Droht den Zeitungen eine Knebelung durch Amazon wie die Musikindustrie sie durch Apple hinnehmen musste? Ausgelöst durch die Horrormeldungen über bankrotte Zeitungen kochte in den USA in den letzten zwei Monaten die Debatte um die Zukunft des Journalismus hoch. Den Anfang machte Joel Brinkley von der Stanford University, der vorschlug, die Zeitungskonzerne sollten sich zusammenschließen und alle für ihre Inhalte Geld verlangen. Hier die wesentlichen Argumente und Vorschläge in der Debatte (eine detailliertere Zusammenfassung mit Links zu allen Artikeln findet man bei Printed Matters):

1. Walter Isaacson plädierte im Time Magazine für Micropayment.
Dagegen spricht:
- Ich zahle nicht im voraus für einen Artikel, denn ich weiß erst nach dem Lesen, ob er mir etwas wert ist
- Ich richte nicht dutzende verschiedene Micropayment-Accounts ein, für all die Quellen, die ich benutze
- Micro ist nur die Kaufsumme für einen Artikel. Ich habe keine Lust, jedesmal im Kopf zusammenzurechnen, wie macro die Gesamtsumme meiner Micropayments in diesem Monat schon ist
- Einen bezahlten Artikel kann ich nicht weitermailen an Freunde, die sich auch für das Thema interessieren.
- Einen kostenpflichtigen Artikel kann ich gar nicht bezahlen, weil ich nie von seiner Existenz erfahren werde, denn Google indexiert ihn nicht.

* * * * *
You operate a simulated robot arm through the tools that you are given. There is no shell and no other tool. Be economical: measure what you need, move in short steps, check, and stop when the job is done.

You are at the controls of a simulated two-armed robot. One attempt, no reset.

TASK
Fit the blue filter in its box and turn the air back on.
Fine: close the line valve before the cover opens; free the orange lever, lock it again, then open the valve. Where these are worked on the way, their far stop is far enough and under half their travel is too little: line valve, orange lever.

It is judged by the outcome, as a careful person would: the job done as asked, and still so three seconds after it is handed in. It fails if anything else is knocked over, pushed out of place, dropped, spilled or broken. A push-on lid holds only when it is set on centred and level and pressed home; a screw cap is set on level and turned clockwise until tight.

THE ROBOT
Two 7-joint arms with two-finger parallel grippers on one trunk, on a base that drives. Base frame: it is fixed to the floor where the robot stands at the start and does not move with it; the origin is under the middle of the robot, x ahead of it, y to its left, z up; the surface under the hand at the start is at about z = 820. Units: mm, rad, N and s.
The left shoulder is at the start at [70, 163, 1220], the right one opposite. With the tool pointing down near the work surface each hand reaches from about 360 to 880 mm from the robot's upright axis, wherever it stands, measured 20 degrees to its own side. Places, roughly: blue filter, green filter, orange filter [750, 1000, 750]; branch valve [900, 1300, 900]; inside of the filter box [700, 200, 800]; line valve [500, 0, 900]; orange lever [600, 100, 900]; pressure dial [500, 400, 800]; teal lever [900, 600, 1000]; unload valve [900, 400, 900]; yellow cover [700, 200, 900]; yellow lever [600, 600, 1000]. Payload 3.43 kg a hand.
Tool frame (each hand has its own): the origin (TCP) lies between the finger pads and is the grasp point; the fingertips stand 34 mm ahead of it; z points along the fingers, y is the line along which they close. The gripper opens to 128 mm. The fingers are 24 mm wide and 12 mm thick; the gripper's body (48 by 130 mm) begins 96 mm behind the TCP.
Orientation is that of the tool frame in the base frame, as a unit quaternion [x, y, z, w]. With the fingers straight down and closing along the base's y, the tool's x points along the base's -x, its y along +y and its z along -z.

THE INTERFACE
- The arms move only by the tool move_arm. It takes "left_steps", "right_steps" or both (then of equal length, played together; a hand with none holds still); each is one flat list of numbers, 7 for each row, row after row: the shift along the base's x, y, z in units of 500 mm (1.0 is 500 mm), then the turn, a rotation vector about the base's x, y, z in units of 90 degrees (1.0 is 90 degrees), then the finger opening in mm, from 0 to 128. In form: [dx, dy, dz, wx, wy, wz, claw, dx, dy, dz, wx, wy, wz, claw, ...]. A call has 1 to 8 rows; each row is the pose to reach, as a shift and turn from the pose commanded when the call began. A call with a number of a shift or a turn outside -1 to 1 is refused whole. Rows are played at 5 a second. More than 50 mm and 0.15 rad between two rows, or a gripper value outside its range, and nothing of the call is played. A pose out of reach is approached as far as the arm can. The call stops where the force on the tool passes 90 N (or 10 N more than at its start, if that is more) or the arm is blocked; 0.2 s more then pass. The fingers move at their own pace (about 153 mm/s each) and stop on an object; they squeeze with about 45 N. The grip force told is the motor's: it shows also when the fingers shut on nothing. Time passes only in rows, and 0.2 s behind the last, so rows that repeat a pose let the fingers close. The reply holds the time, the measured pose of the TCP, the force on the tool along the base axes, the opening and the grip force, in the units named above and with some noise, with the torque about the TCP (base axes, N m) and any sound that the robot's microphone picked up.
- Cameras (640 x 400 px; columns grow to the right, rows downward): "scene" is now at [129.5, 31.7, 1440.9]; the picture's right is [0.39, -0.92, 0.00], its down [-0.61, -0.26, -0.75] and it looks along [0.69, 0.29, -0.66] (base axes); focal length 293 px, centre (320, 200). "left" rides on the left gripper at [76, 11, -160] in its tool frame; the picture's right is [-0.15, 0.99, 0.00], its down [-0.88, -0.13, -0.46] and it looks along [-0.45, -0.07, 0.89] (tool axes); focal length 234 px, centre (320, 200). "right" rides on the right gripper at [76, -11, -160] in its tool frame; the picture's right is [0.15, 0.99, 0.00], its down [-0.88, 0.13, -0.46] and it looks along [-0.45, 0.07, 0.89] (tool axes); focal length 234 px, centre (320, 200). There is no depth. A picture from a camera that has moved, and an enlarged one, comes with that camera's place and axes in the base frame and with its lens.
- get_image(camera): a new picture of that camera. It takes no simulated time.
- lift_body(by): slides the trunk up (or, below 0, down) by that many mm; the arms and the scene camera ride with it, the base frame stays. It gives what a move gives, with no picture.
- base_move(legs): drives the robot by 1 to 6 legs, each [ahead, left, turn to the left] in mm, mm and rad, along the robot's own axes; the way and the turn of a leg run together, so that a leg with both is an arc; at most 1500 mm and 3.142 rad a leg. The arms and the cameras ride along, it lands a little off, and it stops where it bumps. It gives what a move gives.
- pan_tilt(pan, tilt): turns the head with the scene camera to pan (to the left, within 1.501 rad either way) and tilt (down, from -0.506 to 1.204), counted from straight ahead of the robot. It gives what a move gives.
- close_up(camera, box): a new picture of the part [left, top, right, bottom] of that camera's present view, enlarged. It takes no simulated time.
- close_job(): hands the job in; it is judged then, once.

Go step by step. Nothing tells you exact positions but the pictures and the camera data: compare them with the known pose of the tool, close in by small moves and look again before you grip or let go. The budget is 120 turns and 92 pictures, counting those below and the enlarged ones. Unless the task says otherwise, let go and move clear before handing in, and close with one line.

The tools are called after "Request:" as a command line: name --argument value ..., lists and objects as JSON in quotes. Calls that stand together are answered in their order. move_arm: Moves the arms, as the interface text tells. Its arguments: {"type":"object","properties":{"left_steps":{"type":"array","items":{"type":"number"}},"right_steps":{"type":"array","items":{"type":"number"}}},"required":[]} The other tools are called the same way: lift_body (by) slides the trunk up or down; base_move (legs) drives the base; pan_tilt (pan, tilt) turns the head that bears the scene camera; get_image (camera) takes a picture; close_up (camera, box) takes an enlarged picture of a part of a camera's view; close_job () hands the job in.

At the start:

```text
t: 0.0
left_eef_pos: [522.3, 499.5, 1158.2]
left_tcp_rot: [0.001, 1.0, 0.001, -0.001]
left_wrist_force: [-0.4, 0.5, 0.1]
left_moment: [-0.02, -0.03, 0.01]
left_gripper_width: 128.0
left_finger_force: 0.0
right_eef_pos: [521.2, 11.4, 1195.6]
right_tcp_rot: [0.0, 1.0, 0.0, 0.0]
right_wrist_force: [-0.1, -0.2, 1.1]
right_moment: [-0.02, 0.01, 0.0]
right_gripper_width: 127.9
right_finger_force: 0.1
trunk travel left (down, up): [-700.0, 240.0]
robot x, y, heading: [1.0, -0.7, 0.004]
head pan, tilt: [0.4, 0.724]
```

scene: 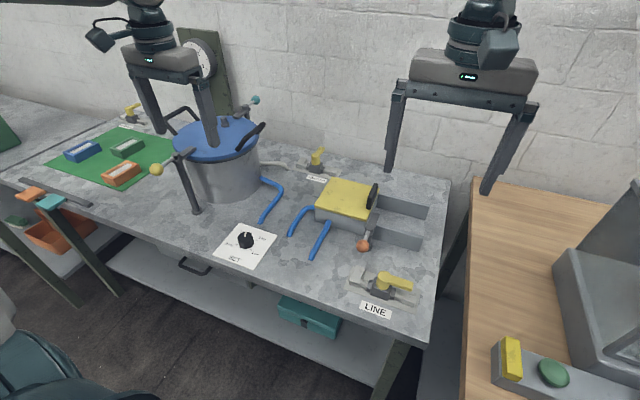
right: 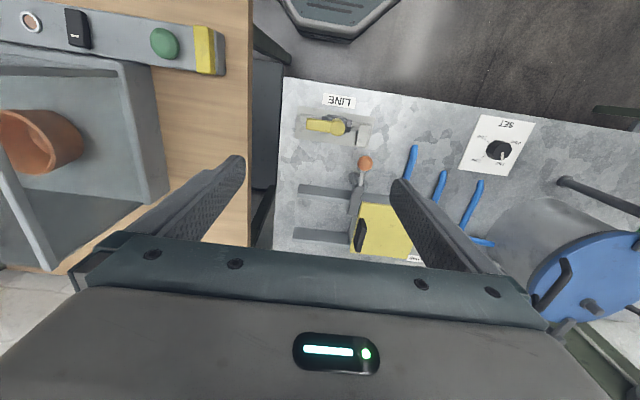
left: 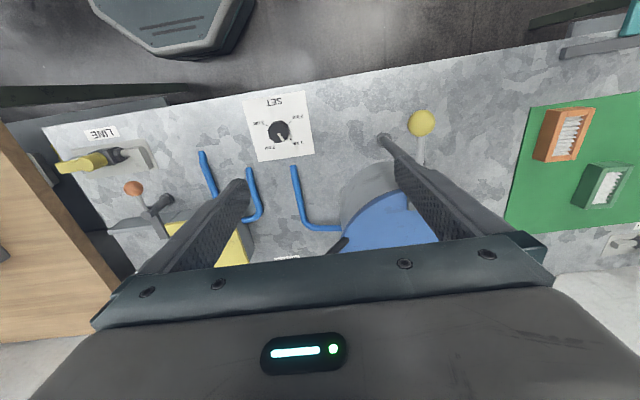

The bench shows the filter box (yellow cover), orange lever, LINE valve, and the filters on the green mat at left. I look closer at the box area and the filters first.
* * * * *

2. Steve Outing plädierte in Editor and Publisher für Kachingle: Der Leser entscheidet, ob er für einen Artikel zahlen will oder nicht
Dagegen spricht:
- Erfahrung. Die taz erzählt ihm bestimmt gern, wie gut das funktioniert.
- Ein Spendenmodell finanziert keine kontinuierliche Berichterstattung aus Gaza oder dem Irak.

3. David Carr plädierte in der NYT für ein iTunes Modell, gekoppelt an Lesegeräte wie dieses hier von Apple oder Amazons Kindle
Dagegen spricht:
- Alle Gründe, die gegen das Micropayment sprechen.
- Anders als bei Musik, die ich immer wieder höre, will ich einen Artikel nur sehr selten zweimal lesen.
- iTunes ist ein gefährliches Vorbild, denn es zeigt, wie Apple den Musikverkauf quasi monopolisieren und die Preise diktieren konnte. Will man das wirklich auch für den Journalismus oder Bücher?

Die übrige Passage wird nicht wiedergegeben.